### Document section

Donc rendre présentable et humain le crime.
Le travestir.
Le dégrader et en faire un acte de bravoure et de générosité.
Ils nous apprennent coup sur coup que l’armée d’occupation israélienne prévoit d’accroître ses assassinats des militants palestiniens dès les conditions atmosphériques le permettront et que le comédien et directeur du Théâtre de la Liberté à Jénine Juliano Mer Khémis a été exécuté le 4 avril par un groupe de tireurs. Cinq balles lui ont été logées en pleine tête. De mère juive et de père palestinien, tous deux communistes, il avait repris à son compte plusieurs années après sa disparition en 1995 l’entreprise culturelle de sa mère Arna Mer. Convaincue de la nécessité de soulager les traumatismes infantiles liés à l’occupation et aux incessantes incursions militaires, elle avait fondé un lieu d’activité théâtrale pour les enfants à Jénine. Cette ville située en Cisjordanie est depuis devenue célèbre par le siège meurtrier que ses habitants et ceux du camp de réfugiés qui lui est accolé ont subi en 2002.
Le cabinet restreint de Netanyahu en présence des chefs des organes de ‘sécurité’ a accordé sa préférence au lancement d’une série de crimes terroristes d’un État dont les moyens militaires sont démesurés par rapport à leurs cibles plutôt qu’une répression sanglante massive comme celle menée à Gaza l’hiver 2008-2009.
Au cours de cette opération de police lourdement équipée et appuyée par une aviation qui avait balancé des gerbes de missiles et avait dessiné d’un tracé rémanent sur le ciel plombé de Gaza le lancer des bombes au phosphore blanc, 1402 Palestiniens furent exécutés, du côté israélien, deux soldats morts.

######

| Task set |
[1] Provide the original wording of the document section from "Le cabinet restreint" as far as "deux soldats morts.".
[2] Take up the document section again after its last words.

### Given information

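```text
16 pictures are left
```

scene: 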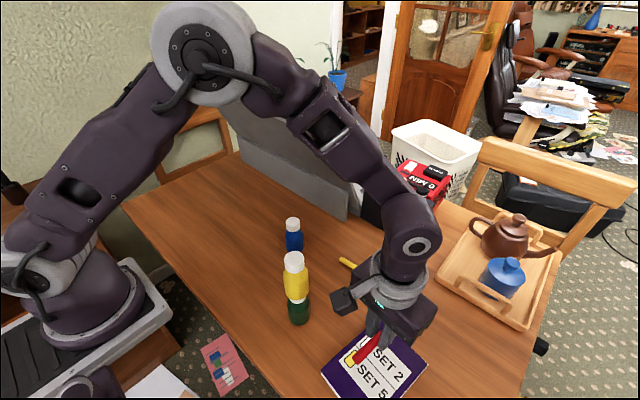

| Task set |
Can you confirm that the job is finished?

######

| Per-task answers |
[1]
Le cabinet restreint de Netanyahu en présence des chefs des organes de ‘sécurité’ a accordé sa préférence au lancement d’une série de crimes terroristes d’un État dont les moyens militaires sont démesurés par rapport à leurs cibles plutôt qu’une répression sanglante massive comme celle menée à Gaza l’hiver 2008-2009.
Au cours de cette opération de police lourdement équipée et appuyée par une aviation qui avait balancé des gerbes de missiles et avait dessiné d’un tracé rémanent sur le ciel plombé de Gaza le lancer des bombes au phosphore blanc, 1402 Palestiniens furent exécutés, du côté israélien, deux soldats morts.

[2]
9 mois plus tard, un rapport établi par une commission requise par la Commission des droits de l’homme de l’ONU est remis par le juge sud-africain Goldstone. L’enquête a été menée entre le 16 juin 2009 et le 31 juillet 2009. Les quatre personnes commises pour effectuer une enquête à laquelle s’est refusée l’entité sioniste concluent qu’il y a eu crimes de guerre effectués par les envahisseurs de Gaza et peut-être même crimes contre l’humanité. Pour rendre acceptable cette affirmation, elles ont cru nécessaire de symétriser la situation et attribuer à la résistance palestinienne, munie de quelques roquettes artisanales qui font ‘pshhht’ et un peu de poussière quand elles retombent de façon aléatoire au-delà de l’enceinte de confinement à l’intérieur de laquelle un million et demi de personnes sont incarcérées, la qualification de criminelle de guerre. Pour des raisons que l’on saura sous peu, mais l’on peut d’ores et déjà imaginer que les pressions et chantages de la part des renseignements israéliens sur Richard Goldstone, sud-africain juif donc soupçonnable de se haïr soi-même, ont été fructueuses. Le responsable de la rédaction du rapport fait volte-face plus de d’un an et demi après et regrette ses conclusions. Netanyahu déclare alors que ce rapport qui entache la réputation d’Israël rejoindra les poussières de l’histoire. Pense-t-il réellement qu’en maquillant grossièrement la réalité observable d’une occupation, les occupés et l’immense majorité de ceux que la question palestinienne concerne vont valider cette hypothèse ?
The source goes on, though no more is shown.